Ein Mischpult und zwei Akustik-Boxen wiesen darauf hin, dass sich in der kommenden Stunde etwas Klangtechnisches abspielen würde. Und das Transparent an der Häuserwand war die eindeutige Erklärung: „Basta ist im / vorm Katharinenhaus… Herzlich willkommen.“

Tatsächlich stand das bundesweit seit Jahrzehnten bekannte a-cappella-Quintett – bestehend aus William Wahl, Arndt Schmöle, Werner Adelmann, René Overmann und Mirko Schelske – abseits der Wegfläche auf dem Hausrasen und wartete nur auf den Einstieg.

„Frau Püschel hat es möglich gemacht, die ist im Fanclub, der größte Fan dieser Band“, sagte Steffi Schleicher vom Hospizdienst als eine der begeisterten Zuschauer auf Abstand. „Ich finde das super. Das ist für die Bewohner so eine Aufregung und eine Möglichkeit, was außerhalb dieser ganzen Corona-Geschichte zu erleben.
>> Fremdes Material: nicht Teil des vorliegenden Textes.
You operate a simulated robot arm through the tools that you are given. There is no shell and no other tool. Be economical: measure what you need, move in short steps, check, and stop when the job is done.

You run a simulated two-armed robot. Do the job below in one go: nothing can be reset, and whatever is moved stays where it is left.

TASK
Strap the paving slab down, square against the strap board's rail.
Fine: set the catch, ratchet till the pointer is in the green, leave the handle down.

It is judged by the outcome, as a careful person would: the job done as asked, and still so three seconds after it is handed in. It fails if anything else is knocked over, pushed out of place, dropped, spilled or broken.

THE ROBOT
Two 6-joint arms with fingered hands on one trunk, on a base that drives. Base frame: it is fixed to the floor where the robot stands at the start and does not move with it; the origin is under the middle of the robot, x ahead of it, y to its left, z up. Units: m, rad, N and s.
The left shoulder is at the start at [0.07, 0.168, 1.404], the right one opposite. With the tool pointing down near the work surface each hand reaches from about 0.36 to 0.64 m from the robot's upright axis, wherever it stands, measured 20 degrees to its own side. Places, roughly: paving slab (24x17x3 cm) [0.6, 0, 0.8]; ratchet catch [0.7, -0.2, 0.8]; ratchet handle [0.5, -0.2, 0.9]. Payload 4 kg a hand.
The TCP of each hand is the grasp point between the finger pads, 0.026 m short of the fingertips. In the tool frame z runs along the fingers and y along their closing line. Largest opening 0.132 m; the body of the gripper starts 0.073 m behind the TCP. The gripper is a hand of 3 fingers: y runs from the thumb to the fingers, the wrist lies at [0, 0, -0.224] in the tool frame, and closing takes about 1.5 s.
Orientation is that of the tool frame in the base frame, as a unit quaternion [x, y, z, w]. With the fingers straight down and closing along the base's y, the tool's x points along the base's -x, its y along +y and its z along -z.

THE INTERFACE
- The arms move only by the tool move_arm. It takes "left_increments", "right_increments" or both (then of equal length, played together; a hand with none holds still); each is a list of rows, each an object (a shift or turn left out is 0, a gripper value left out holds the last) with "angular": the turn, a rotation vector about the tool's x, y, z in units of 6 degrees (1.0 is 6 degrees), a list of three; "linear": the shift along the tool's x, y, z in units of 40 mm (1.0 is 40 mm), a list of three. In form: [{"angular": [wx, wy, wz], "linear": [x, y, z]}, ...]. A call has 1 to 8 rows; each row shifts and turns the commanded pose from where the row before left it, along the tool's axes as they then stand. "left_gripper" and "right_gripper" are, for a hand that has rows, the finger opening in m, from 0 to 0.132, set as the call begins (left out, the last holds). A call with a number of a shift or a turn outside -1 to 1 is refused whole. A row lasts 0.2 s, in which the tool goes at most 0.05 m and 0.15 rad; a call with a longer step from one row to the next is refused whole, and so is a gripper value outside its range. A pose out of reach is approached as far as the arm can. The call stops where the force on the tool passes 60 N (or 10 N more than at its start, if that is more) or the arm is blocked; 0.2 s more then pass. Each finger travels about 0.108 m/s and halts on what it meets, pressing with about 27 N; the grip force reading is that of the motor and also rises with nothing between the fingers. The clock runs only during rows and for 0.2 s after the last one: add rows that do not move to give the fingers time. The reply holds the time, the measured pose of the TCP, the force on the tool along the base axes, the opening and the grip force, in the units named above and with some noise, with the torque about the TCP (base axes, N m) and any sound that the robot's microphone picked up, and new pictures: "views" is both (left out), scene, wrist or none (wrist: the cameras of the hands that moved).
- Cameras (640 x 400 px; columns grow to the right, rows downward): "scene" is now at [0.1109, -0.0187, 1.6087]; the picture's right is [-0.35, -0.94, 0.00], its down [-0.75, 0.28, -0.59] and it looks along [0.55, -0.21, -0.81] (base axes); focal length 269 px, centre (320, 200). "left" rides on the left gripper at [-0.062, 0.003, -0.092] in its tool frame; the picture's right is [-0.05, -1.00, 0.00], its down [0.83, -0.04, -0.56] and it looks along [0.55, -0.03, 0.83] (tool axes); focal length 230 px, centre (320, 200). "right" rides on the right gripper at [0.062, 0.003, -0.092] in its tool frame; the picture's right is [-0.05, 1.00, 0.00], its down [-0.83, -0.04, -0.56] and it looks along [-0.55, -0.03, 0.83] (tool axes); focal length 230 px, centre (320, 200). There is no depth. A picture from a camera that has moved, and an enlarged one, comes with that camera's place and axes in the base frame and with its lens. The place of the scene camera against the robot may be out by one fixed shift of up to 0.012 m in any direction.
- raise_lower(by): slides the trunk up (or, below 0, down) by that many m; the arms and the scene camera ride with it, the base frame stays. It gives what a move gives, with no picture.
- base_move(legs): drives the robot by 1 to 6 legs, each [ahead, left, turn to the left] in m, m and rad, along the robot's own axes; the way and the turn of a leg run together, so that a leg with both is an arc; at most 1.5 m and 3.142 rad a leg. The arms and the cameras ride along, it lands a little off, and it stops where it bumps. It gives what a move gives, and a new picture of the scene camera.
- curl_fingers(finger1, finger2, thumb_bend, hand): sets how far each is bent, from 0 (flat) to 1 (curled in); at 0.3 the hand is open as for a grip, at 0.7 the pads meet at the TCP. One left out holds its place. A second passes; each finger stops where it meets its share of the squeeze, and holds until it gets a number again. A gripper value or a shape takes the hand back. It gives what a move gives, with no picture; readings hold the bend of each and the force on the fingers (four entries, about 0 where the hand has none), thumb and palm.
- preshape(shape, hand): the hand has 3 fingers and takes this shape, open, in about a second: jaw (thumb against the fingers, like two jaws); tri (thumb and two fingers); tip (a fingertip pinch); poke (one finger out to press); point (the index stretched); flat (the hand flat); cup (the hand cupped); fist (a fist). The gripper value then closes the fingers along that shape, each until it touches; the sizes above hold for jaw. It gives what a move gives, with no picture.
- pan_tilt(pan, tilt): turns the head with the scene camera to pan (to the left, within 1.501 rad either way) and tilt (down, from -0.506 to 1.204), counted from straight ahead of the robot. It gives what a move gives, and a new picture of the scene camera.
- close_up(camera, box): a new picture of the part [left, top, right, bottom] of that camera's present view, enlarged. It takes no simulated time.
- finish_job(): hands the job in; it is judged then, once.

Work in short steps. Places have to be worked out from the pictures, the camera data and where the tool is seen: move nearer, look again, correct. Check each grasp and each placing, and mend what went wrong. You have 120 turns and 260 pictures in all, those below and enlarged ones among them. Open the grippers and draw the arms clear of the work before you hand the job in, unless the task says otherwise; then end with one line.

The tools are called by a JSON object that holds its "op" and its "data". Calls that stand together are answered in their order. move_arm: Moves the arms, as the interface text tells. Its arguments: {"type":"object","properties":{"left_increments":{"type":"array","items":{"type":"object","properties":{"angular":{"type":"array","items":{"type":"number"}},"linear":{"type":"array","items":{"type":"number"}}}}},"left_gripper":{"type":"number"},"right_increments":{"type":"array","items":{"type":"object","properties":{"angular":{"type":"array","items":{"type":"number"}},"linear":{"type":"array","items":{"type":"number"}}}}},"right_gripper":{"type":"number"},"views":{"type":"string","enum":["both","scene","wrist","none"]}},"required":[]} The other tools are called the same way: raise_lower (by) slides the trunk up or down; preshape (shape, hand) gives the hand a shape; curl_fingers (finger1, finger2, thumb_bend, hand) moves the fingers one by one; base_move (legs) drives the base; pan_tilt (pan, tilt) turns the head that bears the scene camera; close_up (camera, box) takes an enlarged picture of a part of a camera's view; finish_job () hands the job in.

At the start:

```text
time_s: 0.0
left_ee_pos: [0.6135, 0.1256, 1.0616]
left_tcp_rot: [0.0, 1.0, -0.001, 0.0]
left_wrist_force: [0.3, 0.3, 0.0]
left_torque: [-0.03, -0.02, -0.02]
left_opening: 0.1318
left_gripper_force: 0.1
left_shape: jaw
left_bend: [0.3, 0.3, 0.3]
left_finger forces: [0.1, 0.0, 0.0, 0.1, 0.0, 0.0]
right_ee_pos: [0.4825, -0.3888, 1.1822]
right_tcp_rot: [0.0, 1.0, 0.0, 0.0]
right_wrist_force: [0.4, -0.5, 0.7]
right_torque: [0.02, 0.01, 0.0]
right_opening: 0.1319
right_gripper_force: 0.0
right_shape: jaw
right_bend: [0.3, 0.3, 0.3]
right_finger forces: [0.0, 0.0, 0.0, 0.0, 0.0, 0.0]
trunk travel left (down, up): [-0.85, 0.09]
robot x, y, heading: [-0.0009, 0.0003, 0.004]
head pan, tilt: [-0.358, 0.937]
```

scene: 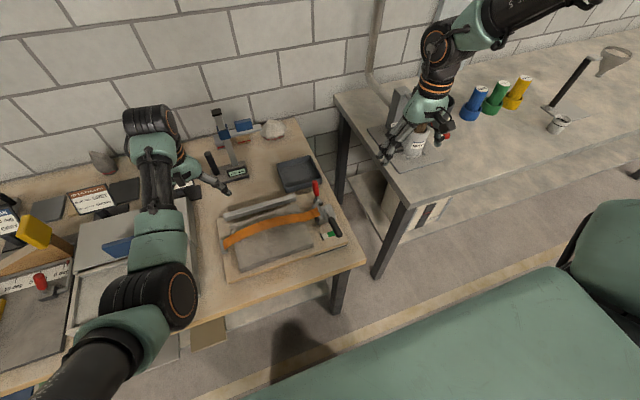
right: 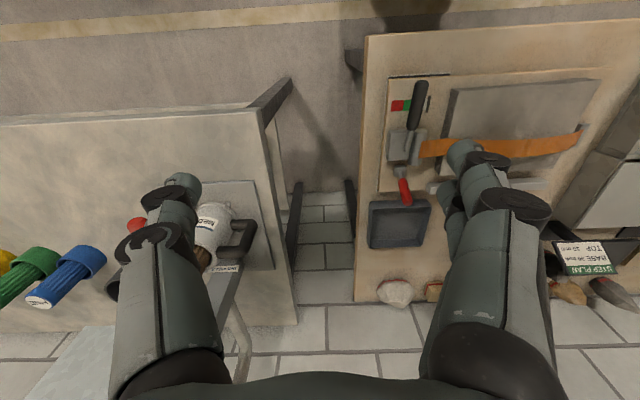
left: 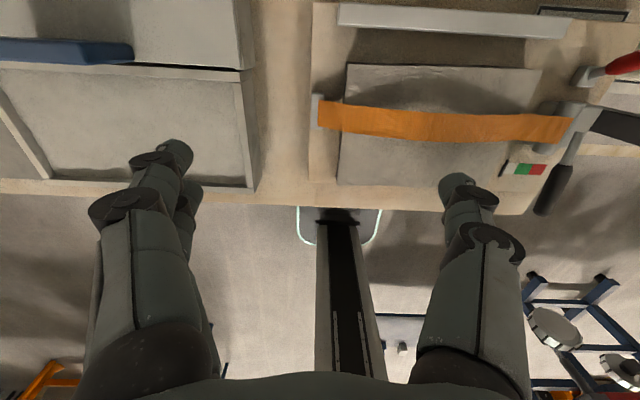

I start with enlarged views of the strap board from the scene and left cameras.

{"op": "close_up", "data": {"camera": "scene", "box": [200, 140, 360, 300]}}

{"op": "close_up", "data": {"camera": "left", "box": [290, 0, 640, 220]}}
Ein richtiges Event.“

Vor dem ersten Ton ließ es sich die Leiterin des Sozialen Dienstes und bekennender „Basta“-Fan nicht nehmen, die Zuschauer und Künstler zu begrüßen. „Wir haben einige Projekte gemacht zum Thema ‚Basta‘“, bezog sie sich auf einen Film, eine Ausstellung, Konzertbesuche und die beiden Videos zu den Basta-Songs „Reggaeton im Altersheim“ und „Personal Trainer.“

Einige „Schauspieler“ aus dem Haus – darunter auch der „DJ“ und „Trainer“ Heinz Walters – verfolgten das Geschehen. „Und dann kam Corona – und dann war nichts mehr so schön. Aber heute bin ich ganz froh, dass Corona da ist – weil heute ist ‚Basta‘. Und die sollen heute für Spaß sorgen.“

Danach betraten William Wahl und Co. die „Freiluftbühne“. „Das ist ein sehr außergewöhnlicher Auftritt – zum einen, weil wir nicht wie die letzten 20 Jahre ‚Guten Abend‘ sagen dürfen und es Nachmittag ist. Und dazu kommen noch andere Dinge, die besonders sind. Wir freuen uns, hier zu sein.“ Dann stiegen die fünf Sänger mit „New-York-Rio-Gütersloh“ rhythmisch-schwungvoll in das Programm ein. Und Wahl bekannte: „Das ist eine Riesenüberraschung, keine Fehler zu machen. Wir haben uns acht Wochen nicht mehr gesehen, das ist das erste Lied seit Anfang März und es hat alles funktioniert – bis jetzt.“ Danach boten die Fünf ein kurzweilig-unterhaltsames Programm – von „Zu spät“ über das textlich-selbstironische „Laktosetolerant“, wo der Tontechniker während des Songs einmal Batterien wechseln musste.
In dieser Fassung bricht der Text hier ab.